Write out the source passage from "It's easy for" to "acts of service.", both included.

SOURCE PASSAGE:
<<<<

Experts In This Article

Here's the good news: Even in the landscape of pandemic life (read: constant togetherness), it's possible to keep the romance alive in your relationship with the help of small romantic gestures. In fact, showing small acts of love has been show to actually lower stress. A recent study published in the journal Pychoneuroendocrinology found that simply holding hands can reduce levels of cortisol, the stress hormone.

Holding hands while, say, watching Netflix on the couch may decrease relationship stress for some couples, specifically those whose love language is that of physical touch. But that's only one solution. Below, relationship expert and clinical psychotherapist Laurel Steinberg, PhD, offers tips that people who identify with all love languages can use to keep their partner from feeling like a roommate or coworker (or, worse, total pest). These small romantic gestures can help to maintain mutual appreciation and love between you and your partner, as well as potentially lower cortisol levels in the process.

Below, find small romantic gestures to keep love levels high and stress levels low in quarantine and beyond, for every love language.

Words of affirmation

Researchers involved with the aforementioned study found that injecting humor into a conversation with a partner was also shown to lower cortisol levels, meaning words are definitely powerful. So, if your partner's love language is words of affirmation, Dr. Steinberg suggests the small romantic gesture of leaving a sweet note somewhere they will find it.

"You can also take advantage of the USPS and mail your partner a love letter," she says. Or, she adds, it could be fun to schedule a lunch "date" together at home and leave a sexy or sweet note on your partner's napkin.

Acts of service

It's easy for clutter to quickly accumulate when you're home all the time. Cooking three meals a day in and of itself can lead to a whole sink full of dishes, and working from home can lead to stacks of documents and papers being scattered across shared spaces. Since research has connected clutter to being a cause stress, it stands to reason that being stuck in a messy home may play a part in a lack of connection you may be feeling to your frustrated partner—especially if their love language is acts of service.

In this event, Dr. Steinberg suggests the small romantic gesture of making "sure your partner's home work environment is clean, organized, and attractive." Another idea? Bringing your partner coffee in bed. What a sweet way to start the day (that won't result in cleaning up stray grounds).

Receiving gifts

If receiving gifts is your partner's love language, you can still call upon small romantic gestures to appeal to that without spending much, if anything at all. Buying and cooking dinner is one idea, and you could also get crafty with a thoughtful keepsake gift, like a scrapbook. Even if it doesn't turn out exactly like it should, the effort won't go unnoticed.

>>>>

DATA SHOWN:
<<<<

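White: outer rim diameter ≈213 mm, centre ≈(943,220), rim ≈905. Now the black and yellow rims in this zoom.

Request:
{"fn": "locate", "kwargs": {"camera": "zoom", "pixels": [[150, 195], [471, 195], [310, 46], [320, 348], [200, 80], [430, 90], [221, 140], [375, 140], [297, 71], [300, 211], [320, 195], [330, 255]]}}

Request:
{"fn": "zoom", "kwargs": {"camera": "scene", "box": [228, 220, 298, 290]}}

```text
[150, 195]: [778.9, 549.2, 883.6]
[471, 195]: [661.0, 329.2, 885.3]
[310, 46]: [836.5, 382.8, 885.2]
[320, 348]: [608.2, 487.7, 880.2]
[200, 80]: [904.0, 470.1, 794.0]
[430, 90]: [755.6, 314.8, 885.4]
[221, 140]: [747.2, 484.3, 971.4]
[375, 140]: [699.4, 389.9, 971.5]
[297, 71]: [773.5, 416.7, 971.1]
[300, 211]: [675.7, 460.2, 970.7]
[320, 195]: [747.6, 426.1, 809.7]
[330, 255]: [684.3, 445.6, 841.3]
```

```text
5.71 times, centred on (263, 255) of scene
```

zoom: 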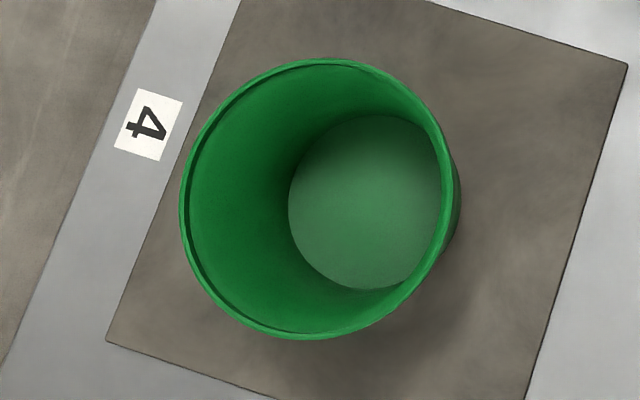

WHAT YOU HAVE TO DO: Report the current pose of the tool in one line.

>>>>

RESULT OF THIS TASK:
It's easy for clutter to quickly accumulate when you're home all the time. Cooking three meals a day in and of itself can lead to a whole sink full of dishes, and working from home can lead to stacks of documents and papers being scattered across shared spaces. Since research has connected clutter to being a cause stress, it stands to reason that being stuck in a messy home may play a part in a lack of connection you may be feeling to your frustrated partner—especially if their love language is acts of service.